◆ COLLECTED DATA
-----
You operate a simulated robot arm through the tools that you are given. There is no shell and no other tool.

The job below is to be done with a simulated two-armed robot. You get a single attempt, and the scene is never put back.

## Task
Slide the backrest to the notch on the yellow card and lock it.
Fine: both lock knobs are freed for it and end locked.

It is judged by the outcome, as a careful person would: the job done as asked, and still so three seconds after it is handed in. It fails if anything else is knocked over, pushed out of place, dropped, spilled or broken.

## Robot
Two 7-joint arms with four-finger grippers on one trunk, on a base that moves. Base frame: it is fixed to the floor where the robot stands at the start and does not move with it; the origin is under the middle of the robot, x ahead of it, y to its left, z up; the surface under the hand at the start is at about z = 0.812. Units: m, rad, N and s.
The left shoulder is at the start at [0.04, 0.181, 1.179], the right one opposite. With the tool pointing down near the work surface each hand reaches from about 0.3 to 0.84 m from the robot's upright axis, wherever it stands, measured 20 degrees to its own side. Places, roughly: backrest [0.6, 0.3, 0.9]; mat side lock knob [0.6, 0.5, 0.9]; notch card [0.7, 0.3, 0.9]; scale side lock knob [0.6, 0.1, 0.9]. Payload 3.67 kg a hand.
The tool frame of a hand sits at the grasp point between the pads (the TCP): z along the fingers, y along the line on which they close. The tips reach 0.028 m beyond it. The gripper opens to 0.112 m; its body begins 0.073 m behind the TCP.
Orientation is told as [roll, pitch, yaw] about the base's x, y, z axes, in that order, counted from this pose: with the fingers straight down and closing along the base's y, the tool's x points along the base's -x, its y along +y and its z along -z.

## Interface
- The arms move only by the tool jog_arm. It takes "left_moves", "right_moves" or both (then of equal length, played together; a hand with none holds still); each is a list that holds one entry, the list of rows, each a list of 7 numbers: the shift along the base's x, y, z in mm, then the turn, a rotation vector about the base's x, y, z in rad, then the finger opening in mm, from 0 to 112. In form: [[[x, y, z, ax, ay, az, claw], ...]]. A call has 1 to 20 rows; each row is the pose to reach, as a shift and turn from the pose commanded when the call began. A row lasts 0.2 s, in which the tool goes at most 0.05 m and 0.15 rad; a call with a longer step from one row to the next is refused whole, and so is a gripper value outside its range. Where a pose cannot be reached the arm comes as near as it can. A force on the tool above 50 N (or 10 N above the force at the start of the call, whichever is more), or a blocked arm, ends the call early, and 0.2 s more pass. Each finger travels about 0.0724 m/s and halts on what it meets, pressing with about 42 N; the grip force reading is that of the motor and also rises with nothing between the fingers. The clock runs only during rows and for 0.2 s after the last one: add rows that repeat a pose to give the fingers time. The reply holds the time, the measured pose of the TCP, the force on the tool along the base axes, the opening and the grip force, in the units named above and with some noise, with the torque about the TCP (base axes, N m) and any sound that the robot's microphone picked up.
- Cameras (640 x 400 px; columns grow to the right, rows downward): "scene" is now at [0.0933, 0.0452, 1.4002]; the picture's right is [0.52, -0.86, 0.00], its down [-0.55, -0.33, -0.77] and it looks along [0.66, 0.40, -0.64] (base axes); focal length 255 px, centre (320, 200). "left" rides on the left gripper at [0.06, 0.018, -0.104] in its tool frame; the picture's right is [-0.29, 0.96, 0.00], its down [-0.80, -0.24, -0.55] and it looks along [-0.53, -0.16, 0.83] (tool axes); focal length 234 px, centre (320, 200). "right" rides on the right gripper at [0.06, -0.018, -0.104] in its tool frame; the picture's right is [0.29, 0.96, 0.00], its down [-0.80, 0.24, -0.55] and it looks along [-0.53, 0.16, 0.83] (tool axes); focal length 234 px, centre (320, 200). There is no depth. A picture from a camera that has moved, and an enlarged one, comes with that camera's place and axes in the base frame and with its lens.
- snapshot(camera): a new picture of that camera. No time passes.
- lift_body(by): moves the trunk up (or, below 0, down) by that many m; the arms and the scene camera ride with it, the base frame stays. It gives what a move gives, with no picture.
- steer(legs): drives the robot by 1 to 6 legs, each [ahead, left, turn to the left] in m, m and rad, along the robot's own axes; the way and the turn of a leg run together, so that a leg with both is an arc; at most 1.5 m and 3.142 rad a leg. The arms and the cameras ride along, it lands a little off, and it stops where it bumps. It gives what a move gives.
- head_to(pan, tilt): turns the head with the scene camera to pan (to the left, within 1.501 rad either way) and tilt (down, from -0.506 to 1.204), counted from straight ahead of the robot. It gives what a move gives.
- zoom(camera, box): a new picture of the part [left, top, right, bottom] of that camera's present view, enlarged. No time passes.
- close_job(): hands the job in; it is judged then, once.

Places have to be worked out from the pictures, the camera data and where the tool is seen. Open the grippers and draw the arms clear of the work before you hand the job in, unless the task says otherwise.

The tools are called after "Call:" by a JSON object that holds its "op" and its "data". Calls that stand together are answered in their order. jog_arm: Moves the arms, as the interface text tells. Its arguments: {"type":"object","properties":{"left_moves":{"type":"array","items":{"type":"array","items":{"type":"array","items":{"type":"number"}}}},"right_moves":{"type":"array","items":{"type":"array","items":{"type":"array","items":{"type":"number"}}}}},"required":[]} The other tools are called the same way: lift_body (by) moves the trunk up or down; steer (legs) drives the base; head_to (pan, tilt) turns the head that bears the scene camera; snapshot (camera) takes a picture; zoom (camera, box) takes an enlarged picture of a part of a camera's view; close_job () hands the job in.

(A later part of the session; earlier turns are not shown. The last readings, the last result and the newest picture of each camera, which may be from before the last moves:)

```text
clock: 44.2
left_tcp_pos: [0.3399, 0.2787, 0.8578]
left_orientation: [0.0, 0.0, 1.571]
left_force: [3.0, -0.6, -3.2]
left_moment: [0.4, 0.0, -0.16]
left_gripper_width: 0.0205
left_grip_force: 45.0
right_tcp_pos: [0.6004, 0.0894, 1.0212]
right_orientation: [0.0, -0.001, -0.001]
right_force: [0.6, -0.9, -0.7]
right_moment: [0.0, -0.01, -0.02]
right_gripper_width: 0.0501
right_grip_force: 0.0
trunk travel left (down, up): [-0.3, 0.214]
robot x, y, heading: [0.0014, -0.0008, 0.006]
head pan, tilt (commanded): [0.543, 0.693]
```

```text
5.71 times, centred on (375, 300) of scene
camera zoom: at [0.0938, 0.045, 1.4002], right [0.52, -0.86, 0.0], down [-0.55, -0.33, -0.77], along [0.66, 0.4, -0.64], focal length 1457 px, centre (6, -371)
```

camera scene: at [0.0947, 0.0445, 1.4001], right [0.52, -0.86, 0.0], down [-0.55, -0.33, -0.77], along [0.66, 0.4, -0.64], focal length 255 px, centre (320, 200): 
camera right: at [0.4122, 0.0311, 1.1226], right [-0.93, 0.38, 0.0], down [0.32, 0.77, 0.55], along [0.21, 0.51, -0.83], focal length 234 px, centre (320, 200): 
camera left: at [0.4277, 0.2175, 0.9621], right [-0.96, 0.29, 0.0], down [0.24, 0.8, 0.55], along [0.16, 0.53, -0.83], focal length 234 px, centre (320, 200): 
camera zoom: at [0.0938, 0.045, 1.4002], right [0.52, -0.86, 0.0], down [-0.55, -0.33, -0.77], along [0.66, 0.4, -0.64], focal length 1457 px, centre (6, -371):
-----
Look over the listing. Pull out every line with the string "judged" in it.

◆ REPLY
It is judged by the outcome, as a careful person would: the job done as asked, and still so three seconds after it is handed in. It fails if anything else is knocked over, pushed out of place, dropped, spilled or broken.
- close_job(): hands the job in; it is judged then, once.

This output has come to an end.